Walk the sands of Vespucci Beach and you'll see muscle-heads flexing in front of unimpressed sunbathers. Downtown you'll pass homeless people rooting through the trash, their weary eyes and sallow, ragged faces painting a vivid picture of a hard life on the streets. Hooded figures lurk on the shadowy corners of South Los Santos, drinking liquor from brown bags and giving passing patrol cars the finger. Tourists waddle down Vinewood Boulevard, cameras slung around their necks. Starlets bray into phones about auditions. Dock workers mill around cargo ships, unloading containers and scribbling in clipboards. The sheer variety of life pulsing around you is staggering.

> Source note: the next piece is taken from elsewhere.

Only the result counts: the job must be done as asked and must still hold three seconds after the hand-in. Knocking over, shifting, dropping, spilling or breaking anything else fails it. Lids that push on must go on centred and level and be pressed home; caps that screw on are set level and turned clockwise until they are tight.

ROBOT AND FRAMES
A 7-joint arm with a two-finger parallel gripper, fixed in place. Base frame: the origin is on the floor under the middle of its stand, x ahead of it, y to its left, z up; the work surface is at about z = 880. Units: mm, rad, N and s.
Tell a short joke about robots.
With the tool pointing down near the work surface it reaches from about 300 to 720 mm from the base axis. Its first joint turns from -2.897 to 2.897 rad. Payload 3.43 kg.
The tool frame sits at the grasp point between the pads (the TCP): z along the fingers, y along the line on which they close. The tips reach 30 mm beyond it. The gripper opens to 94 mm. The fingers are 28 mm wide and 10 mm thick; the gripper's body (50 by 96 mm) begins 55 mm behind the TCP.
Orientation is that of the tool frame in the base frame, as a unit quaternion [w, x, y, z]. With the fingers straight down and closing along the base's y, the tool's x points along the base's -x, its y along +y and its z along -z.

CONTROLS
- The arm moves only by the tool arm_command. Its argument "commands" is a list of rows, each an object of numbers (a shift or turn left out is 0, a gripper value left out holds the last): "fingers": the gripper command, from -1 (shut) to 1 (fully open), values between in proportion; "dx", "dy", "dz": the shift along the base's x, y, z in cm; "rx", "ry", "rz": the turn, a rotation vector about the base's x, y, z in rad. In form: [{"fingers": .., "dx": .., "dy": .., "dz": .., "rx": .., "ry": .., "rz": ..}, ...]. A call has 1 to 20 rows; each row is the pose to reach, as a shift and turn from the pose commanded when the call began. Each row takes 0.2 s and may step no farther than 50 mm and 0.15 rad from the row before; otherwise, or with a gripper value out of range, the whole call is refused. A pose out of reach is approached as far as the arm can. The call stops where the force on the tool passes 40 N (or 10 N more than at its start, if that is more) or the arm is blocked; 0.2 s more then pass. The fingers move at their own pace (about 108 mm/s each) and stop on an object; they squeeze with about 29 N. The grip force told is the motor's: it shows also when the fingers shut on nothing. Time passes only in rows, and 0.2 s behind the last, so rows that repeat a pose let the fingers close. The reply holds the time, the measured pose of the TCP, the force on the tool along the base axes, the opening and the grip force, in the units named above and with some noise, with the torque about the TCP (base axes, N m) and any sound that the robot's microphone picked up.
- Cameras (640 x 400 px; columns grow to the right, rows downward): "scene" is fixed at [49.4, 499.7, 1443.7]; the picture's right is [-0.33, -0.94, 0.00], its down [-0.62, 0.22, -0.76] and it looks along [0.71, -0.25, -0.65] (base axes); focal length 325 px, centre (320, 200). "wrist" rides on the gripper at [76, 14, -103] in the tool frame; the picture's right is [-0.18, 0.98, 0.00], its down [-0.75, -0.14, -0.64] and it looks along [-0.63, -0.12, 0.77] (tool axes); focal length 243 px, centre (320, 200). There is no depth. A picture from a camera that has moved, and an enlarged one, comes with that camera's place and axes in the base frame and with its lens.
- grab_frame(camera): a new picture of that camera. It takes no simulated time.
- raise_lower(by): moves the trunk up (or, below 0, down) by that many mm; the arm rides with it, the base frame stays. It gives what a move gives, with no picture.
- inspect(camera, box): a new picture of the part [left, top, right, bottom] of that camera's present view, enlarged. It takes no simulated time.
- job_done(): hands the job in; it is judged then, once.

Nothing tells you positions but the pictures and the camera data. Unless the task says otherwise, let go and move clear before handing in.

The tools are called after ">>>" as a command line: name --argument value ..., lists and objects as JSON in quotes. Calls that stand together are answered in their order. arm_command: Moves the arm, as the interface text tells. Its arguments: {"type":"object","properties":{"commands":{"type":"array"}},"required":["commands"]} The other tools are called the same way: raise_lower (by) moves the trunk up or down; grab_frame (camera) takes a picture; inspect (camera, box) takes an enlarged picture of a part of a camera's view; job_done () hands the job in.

Los Santos is also an unflattering snapshot of contemporary city life. Assault someone on the street and passers by won't rush to help: they'll pull out their phones and snap photos. Everywhere you go people are entranced by glowing rectangles, tapping out text messages, taking selfies, and posting inane crap on social media. They sip coffee from cardboard cups, casually dropping them at their feet when they're finished, adding to the detritus that already litters the sidewalks. Frustrated drivers scream abuse and honk their horns at innocent pedestrians. It's a funhouse mirror reflecting the very worst of modern urban living. A sprawled-out, disconnected mass of total pricks.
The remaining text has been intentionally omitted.